Il resoconto delle indagini accredita la tesi che il nonno di Cocò, Giuseppe Iannicelli, con precedenti, usasse il bambino della figlia (da poco tornata in carcere) come scudo per impedire la vendetta da parte degli uomini di un potente clan malavitoso dal quale l’uomo, forse, voleva sganciarsi e continuare per conto proprio l’attività di narcotrafficante.  Oltre al piccolo Cocò, sempre secondo la tesi investigativa, anche la giovane amante, la marocchina Touss Ibtissam Touss, faceva parte della polizza sulla vita di Iannicelli.

Il messaggio che gran parte degli organi d’informazione hanno veicolato poggia sulla convinzione che la ‘ndrangheta, pur di uccidere Iannicelli, abbia violato il suo codice d’onore massacrando anche un bimbo di tre anni e una giovanissima immigrata. Baggianate. Intanto, perché la più potente organizzazione criminale d’Europa non ha mai avuto un codice d’ onore e nemmeno considerato donne e bambini sacri e intoccabili. Nella storia criminale dei clan troviamo tantissime pagine macchiate del sangue innocente di donne e bambini: massacrati a colpi di arma da fuoco, in centri rurali e in ambienti urbani. Bambini trucidati a letto con la mamma, ragazze cadute mentre erano in compagnia di germani e crivellati a colpi di lupara, adolescenti di entrambi i sessi morti accanto al cadavere dei genitori abbattuti nel corso dello stesso agguato.  Le bestie non hanno un codice d’onore, solo spirito di conservazione, istinto omicida, sentimenti di barbarie.

Quella di Cocò Campolongo è una delle tante famiglie dedita allo spaccio di droga. Per quest’attività, al momento dell’agguato e del vilipendio dei cadaveri dati alle fiamme nell’auto diventata la loro tomba, il papà, la mamma, la nonna, la zia e chissà quale altro parente del bimbo, erano ospiti delle patrie galere in quanto indagati per reati di droga.

Gli arrestati, di 38 e 39 anni, che Cocò conosceva come “Topo” e “Panzetta” – sempre secondo l’indagine di polizia giudiziaria – frequentavano la casa del nonno per via di un intreccio di situazioni amorose e d’interessi nel settore   del traffico di sostanze stupefacenti. Uno dei due si era sposato (matrimonio non consumato) con la giovane marocchina, amante di Iannicelli, diventando così lo strumento per fare acquisire la cittadinanza italiana alla giovane marocchina.

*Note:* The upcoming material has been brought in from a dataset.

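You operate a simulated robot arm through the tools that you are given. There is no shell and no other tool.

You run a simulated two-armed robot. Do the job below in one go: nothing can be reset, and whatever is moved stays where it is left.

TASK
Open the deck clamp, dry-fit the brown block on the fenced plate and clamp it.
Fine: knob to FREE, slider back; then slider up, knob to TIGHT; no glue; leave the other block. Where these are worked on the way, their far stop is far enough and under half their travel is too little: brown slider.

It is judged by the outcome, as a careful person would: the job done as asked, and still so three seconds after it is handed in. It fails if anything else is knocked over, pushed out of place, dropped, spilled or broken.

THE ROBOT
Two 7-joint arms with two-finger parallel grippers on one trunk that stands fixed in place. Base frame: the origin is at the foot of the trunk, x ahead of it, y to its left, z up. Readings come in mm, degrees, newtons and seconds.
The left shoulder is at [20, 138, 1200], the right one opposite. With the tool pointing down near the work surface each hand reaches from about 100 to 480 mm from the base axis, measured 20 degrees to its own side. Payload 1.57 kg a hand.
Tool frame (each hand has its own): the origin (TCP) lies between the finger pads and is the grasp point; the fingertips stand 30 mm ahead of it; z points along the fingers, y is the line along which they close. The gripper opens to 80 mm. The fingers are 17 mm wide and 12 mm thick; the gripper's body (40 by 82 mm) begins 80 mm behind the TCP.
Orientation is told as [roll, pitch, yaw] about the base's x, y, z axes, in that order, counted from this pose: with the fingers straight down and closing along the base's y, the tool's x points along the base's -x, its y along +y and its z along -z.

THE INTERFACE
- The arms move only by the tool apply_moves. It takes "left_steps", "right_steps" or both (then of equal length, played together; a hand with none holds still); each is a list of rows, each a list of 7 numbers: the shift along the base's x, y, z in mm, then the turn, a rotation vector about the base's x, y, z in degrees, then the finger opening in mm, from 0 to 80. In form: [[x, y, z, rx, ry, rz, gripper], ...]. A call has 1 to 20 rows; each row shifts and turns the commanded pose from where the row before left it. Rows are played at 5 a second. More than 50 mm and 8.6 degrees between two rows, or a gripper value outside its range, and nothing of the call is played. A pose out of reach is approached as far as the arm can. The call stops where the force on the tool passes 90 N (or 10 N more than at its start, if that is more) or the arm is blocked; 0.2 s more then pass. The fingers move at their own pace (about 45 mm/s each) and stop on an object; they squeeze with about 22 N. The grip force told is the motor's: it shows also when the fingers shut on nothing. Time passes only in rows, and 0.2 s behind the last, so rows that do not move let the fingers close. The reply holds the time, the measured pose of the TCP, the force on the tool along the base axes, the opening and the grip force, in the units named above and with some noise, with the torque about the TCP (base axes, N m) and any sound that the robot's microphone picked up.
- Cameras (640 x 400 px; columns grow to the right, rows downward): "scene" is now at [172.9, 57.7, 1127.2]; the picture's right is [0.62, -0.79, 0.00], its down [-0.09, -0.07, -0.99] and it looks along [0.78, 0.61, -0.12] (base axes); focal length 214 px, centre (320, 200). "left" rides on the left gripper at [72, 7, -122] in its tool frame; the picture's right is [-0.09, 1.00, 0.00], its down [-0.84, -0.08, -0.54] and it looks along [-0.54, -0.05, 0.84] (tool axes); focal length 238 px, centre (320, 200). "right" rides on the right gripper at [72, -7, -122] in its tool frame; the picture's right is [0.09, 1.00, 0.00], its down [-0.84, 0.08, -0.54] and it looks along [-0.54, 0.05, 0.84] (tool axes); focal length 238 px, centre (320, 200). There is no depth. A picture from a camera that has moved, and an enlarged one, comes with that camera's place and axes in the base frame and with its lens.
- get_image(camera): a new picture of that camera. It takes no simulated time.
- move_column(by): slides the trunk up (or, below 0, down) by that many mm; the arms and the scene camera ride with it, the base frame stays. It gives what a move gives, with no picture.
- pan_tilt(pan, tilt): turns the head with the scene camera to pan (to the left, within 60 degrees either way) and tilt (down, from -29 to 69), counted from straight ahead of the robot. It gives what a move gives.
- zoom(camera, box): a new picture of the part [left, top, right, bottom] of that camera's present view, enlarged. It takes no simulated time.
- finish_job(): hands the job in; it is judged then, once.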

Altro particolare di questo quadro è il fidanzamento della figlia dell’altro arrestato per la strage – episodio che anche il Papa ha condannato nel corso della sua visita a Cassano, dove, durante la messa, ha scomunicato tutti gli appartenenti alla ‘ndrangheta-  con il primogenito di Iannicelli.  Quasi una famiglia allargata, in cui il familismo amorale è durato fino a quando non sono subentrati interessi superiori riconducibili all’attentato al prestigio dei vertici della cosca egemone.

In questo reticolo di frequentazioni chissà quante volte l’innocenza di Cocò sia venuta a contatto con “Topo” e “Panzetta”, accusati di concorso nella strage del 16 gennaio 2014.

Ribadiamo: Cocò si sarebbe potuto salvare? Se non fosse stato affidato al nonno materno probabilmente sì.  Come tutti i nonni anche Giuseppe Iannicelli stravedeva per il nipotino. Ma questo, sicuramente, non era un titolo, socio-giuridico, per mettere il bambino nelle mani di un uomo socialmente e moralmente discutibile, nonché pericoloso per la sua caratura criminale.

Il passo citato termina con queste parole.